> _Exercise aim_: Every line that holds the string "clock" is to be identified and copied.

━━━ Data lines ━━━

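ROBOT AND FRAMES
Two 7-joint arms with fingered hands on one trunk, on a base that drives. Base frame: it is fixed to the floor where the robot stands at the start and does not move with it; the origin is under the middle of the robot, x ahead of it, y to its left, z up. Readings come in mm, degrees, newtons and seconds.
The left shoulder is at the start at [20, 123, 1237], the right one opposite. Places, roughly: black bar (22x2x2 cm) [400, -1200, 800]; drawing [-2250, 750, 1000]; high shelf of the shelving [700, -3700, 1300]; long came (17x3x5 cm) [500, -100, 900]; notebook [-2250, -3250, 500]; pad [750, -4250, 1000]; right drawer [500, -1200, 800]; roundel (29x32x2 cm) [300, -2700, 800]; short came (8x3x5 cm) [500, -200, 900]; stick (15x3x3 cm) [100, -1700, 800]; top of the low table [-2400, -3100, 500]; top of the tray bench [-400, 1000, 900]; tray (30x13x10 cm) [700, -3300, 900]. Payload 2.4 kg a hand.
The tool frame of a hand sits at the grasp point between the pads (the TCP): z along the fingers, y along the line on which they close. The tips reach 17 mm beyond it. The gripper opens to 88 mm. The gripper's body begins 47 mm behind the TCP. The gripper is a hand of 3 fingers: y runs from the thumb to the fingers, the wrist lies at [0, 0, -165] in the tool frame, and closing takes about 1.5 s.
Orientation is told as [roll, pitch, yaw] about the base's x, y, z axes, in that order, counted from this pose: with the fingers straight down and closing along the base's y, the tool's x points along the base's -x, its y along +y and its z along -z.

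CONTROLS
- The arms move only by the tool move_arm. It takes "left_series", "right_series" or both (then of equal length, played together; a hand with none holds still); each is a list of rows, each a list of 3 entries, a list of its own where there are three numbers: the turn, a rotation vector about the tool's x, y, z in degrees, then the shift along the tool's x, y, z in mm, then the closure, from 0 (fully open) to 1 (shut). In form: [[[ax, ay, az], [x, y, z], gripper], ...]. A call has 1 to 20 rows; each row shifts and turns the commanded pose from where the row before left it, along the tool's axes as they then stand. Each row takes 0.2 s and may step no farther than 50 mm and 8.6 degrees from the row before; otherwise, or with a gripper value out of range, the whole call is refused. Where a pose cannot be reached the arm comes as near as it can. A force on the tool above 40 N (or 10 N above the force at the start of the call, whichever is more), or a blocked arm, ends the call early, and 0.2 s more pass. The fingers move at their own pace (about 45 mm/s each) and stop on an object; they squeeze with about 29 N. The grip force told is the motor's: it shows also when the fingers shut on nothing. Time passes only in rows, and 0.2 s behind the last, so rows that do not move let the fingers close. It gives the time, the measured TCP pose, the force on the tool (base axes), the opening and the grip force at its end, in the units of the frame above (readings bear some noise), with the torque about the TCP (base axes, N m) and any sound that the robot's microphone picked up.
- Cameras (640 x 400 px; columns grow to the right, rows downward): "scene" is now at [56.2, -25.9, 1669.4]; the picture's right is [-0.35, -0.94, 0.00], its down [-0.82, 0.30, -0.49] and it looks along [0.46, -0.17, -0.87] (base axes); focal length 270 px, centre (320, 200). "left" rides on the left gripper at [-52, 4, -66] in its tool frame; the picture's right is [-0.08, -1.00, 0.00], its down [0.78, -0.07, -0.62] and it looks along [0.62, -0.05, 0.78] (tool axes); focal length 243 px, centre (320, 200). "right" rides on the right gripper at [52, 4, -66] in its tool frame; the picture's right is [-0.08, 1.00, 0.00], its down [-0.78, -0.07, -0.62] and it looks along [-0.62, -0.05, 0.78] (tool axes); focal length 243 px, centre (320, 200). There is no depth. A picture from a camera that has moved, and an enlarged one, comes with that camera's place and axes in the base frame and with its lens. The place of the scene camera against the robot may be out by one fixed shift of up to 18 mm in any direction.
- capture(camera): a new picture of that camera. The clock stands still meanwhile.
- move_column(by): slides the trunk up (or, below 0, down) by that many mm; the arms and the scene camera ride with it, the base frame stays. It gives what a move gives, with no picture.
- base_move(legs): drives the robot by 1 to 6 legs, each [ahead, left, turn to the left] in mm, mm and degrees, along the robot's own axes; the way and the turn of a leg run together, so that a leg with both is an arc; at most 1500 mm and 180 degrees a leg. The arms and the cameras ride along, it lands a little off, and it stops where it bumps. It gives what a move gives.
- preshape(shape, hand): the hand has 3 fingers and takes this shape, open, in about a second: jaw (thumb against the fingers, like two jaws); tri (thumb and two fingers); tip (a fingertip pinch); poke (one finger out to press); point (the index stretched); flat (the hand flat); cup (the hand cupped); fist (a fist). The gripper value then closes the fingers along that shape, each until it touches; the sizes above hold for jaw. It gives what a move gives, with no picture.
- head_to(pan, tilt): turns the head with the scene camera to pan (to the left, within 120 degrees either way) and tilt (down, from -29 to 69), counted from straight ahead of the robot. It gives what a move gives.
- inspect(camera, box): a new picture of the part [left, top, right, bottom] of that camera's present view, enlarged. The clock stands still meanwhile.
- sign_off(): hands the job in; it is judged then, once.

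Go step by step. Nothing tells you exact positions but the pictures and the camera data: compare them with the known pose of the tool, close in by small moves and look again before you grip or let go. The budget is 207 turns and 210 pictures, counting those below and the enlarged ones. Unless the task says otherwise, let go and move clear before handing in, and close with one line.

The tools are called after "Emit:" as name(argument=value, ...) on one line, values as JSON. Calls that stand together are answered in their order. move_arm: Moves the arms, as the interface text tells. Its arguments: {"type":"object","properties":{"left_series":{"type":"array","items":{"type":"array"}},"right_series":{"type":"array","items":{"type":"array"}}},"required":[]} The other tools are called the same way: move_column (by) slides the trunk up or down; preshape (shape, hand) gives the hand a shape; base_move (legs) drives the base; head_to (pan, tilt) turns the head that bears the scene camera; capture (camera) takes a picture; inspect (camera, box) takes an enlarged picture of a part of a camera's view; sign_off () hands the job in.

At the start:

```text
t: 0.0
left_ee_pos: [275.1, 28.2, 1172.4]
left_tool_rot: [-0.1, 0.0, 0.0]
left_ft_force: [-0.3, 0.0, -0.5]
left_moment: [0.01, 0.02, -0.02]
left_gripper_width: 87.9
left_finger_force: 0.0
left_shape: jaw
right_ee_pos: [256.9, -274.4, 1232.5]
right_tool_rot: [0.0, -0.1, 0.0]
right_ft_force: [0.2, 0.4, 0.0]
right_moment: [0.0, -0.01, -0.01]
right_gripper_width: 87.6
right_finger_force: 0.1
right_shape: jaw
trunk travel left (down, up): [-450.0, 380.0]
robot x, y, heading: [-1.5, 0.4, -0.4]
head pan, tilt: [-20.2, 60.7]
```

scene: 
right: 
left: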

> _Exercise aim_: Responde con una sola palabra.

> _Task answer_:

━━━

> _Task answer_:
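- capture(camera): a new picture of that camera. The clock stands still meanwhile.
- inspect(camera, box): a new picture of the part [left, top, right, bottom] of that camera's present view, enlarged. The clock stands still meanwhile.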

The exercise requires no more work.